Alguns autores entendem que a
recusa de identificação, pelo agente de uma contra-ordenação, perante uma
autoridade policial, enquanto conduta violadora de um dever de identificação,
se deve subsumir no tipo de crime de desobediência, após efectuada a devida
cominação [art.º
348.º n.º 1 al.ª b) do Código Penal]. V.g. Parecer
da PGR, n.º 13/96.
Admito que, cominar tal recusa
de identificação com o crime de desobediência, seria uma forma eficaz de
dissuadir quem o pretende fazer, aspirando inviabilizar todo o processo
contra-ordenacional. No entanto, tal cominação é violadora do princípio da subsidiariedade
do direito penal (ou da intervenção mínima), como tal consagrado no art.º 18.º n.º 2 da
Constituição da República Portuguesa (CRP).
Num Estado de Direito
Democrático, a intervenção do direito penal deve surgir como «ultima ratio»,
somente quando os outros ramos do direito falhem, protegendo, subsidiariamente,
certos bens jurídicos tidos como fundamentais. Desse modo, não será lícito
recorrer a ele com o objectivo de sancionar violações de não evidente dignidade
penal, como é o caso dos ilícitos de mera ordenação social.
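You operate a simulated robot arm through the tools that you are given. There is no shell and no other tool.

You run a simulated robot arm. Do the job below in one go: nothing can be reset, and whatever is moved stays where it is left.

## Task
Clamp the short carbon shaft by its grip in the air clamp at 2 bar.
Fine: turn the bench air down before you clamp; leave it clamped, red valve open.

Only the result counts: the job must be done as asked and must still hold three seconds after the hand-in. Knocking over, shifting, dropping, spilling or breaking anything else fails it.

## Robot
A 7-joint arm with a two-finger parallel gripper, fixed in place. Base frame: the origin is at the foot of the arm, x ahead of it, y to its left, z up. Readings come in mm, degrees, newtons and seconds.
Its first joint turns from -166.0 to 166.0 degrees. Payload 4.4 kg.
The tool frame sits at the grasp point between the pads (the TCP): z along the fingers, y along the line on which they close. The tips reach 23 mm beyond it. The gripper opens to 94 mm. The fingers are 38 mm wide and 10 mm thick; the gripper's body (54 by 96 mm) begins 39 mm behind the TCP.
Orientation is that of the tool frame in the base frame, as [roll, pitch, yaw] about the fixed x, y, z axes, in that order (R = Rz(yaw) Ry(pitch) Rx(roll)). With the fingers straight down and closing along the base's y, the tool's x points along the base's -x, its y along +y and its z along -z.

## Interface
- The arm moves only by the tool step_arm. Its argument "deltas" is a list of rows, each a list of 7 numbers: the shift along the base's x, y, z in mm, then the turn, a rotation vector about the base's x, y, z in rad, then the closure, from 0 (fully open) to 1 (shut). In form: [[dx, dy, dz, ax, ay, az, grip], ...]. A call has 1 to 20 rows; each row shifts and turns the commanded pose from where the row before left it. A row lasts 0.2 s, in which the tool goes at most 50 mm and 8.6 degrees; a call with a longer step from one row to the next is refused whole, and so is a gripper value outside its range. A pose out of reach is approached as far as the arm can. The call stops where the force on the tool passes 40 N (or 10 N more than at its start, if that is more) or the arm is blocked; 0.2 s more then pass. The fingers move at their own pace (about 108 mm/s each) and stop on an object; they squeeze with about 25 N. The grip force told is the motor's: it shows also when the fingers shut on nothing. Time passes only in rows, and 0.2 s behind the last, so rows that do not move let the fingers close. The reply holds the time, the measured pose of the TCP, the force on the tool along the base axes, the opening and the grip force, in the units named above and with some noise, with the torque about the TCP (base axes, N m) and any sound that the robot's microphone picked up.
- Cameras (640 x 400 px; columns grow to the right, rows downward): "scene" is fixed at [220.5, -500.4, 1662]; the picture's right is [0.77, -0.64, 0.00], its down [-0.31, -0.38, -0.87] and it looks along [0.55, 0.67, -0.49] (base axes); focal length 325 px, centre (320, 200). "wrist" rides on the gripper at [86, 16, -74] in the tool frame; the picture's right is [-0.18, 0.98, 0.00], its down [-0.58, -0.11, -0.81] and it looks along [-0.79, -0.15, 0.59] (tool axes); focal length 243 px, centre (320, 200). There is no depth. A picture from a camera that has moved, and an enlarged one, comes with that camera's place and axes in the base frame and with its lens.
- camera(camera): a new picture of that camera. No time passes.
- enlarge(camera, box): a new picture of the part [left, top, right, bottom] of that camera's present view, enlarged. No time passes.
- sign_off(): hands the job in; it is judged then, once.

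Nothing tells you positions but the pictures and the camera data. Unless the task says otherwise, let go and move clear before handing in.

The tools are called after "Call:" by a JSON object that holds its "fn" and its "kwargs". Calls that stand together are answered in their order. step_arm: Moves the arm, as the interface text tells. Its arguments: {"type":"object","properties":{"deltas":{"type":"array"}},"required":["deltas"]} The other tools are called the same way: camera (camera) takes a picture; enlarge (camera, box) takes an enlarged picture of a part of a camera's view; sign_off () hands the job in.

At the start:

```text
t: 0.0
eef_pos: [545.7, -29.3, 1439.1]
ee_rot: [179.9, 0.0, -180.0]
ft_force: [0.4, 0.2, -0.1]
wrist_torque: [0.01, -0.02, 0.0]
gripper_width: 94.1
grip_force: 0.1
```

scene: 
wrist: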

Contudo, correntemente, as
contra-ordenações constituem a principal área de actividade da polícia (v.g.,
infracções rodoviárias, ruído em excesso, consumo de estupefacientes e
substâncias psicotrópicas). Apesar de os bens jurídicos tutelados pelos
diplomas contra-ordenacionais não revestirem a importância ética daqueles que
são tutelados pelas normas penais, necessário se torna, no entanto, que a repressão
dessas infracções seja dotada de mecanismos eficazes de fiscalização e
controlo, de modo a permitir a aplicação da correspondente sanção.
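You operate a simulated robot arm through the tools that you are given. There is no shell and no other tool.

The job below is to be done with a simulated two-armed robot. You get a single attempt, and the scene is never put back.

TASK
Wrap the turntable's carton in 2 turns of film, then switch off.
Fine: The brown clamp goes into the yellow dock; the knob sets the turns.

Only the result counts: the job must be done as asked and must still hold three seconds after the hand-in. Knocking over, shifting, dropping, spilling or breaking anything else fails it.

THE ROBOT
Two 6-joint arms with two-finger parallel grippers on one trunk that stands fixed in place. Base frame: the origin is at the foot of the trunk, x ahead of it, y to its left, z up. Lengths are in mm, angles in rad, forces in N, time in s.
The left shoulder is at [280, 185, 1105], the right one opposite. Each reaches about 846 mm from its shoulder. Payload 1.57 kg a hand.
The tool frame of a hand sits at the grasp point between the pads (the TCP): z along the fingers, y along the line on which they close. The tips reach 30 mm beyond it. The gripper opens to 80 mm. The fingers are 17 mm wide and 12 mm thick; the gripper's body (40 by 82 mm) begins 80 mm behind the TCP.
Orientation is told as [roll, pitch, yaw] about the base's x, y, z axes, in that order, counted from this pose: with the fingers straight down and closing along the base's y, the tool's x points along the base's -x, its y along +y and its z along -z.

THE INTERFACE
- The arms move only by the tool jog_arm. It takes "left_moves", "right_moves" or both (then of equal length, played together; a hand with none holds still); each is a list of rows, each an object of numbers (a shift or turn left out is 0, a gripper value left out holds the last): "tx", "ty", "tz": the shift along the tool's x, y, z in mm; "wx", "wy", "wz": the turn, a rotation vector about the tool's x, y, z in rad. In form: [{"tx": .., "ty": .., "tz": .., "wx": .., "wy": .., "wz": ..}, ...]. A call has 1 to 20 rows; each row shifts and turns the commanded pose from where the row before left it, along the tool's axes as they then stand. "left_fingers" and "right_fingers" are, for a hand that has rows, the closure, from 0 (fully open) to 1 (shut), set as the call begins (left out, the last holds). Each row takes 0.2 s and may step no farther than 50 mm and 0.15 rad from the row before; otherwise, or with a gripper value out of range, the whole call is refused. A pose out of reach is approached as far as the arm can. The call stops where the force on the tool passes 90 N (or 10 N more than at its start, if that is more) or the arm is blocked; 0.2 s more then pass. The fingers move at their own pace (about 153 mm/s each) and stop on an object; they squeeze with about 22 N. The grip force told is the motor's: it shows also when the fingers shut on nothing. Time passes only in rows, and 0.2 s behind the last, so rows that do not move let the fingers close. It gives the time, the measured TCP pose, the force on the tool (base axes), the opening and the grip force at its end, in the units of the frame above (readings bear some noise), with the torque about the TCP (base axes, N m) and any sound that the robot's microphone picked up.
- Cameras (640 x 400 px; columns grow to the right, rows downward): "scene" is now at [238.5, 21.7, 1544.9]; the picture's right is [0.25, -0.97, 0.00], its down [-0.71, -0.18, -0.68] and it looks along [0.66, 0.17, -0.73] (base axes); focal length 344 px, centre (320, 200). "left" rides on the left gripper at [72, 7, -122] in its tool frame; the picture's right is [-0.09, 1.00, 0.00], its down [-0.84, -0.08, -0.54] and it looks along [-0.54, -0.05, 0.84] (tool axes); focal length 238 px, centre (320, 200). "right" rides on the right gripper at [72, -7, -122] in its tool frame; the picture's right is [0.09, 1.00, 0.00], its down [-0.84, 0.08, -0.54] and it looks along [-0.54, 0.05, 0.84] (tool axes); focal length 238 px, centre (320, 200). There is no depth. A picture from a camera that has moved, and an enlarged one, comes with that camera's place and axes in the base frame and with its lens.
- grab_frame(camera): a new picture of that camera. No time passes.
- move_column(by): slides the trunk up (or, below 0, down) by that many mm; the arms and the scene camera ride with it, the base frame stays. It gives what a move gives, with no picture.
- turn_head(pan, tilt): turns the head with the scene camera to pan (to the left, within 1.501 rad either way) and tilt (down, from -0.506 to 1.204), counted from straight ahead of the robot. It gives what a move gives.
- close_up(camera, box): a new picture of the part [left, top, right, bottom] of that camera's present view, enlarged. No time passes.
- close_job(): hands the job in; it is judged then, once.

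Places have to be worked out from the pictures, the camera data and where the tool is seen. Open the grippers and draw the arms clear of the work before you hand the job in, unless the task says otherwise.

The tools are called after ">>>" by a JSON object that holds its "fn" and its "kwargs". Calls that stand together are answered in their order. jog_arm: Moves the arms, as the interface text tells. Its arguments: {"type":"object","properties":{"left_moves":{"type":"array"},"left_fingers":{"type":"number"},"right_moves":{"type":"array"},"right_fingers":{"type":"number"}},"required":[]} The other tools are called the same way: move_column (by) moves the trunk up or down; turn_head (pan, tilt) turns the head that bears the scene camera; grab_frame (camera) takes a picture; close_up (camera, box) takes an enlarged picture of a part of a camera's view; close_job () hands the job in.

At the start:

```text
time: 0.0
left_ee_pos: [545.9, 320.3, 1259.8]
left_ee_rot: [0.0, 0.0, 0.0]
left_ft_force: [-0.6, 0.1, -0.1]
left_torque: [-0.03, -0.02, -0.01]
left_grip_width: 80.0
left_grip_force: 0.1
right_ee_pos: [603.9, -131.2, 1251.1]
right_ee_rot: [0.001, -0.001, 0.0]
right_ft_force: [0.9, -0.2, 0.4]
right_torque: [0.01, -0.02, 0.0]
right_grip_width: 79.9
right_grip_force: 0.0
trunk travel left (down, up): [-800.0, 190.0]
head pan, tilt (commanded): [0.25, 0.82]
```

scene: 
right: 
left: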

Impõe-se, necessariamente,
para a prossecução do processo contra-ordenacional, munir a actividade policial
de instrumentos legais aptos a proceder à identificação do seu autor, sob pena
da sua não responsabilização. Consciente dessa necessidade, o legislador
estabeleceu, no art.º
49.º do Decreto-Lei n.º 433/82, de 27 de Outubro [Regime Geral das
Contra-Ordenações (RGCO)], a possibilidade de as autoridades administrativas
competentes, bem como as autoridades policiais, poderem “exigir ao agente de
uma contra-ordenação a respectiva identificação”, incumbindo-lhes, ainda, “tomar
as medidas necessárias para impedir o desaparecimento de provas” (art.º
48.º n.º 1 do RGCO), onde se inclui a elaboração do auto de notícia
por contra-ordenação, de forma cabal, pela autoridade autuante, prova
documental da constatação daquela infracção e respectiva autoria.
Do ponto de vista
constitucional, podemos aferir, da consulta do art.º 32.º n.º 10,
da CRP, que existe uma equiparação entre as garantias dos processos criminal e
contra-ordenacional, em termos de direito de audiência e defesa. No que
concerne ao recurso, garantido no processo criminal (art.º 32.º n.º 1,
da CRP), encontra-se igualmente garantido aos cidadãos no processo
contra-ordenacional (contencioso administrativo), sempre que se vejam lesados
por qualquer acto material (art.º
268.º n.ºs 4 e 5 da CRP), onde se inclui a identificação na qualidade
de suspeito de uma contra-ordenação.
O próprio RGCO não afasta essa
equiparação, atribuindo, no seu art.º
48.º n.º 2, às autoridades policiais, direitos e deveres equivalentes aos
que lhe são conferidos em matéria criminal.
Tendo em consideração o
elemento histórico, enquanto factor hermenêutico, não podemos deixar de
“espreitar” o anterior regime geral das contra-ordenações (Decreto-lei n.º
232/79, de 24 de Julho), o qual, no seu art.º 42.º, possibilitava,
expressamente, a detenção do autor de uma contra-ordenação pelo tempo
estritamente necessário à sua identificação, em caso algum superior a 24 horas.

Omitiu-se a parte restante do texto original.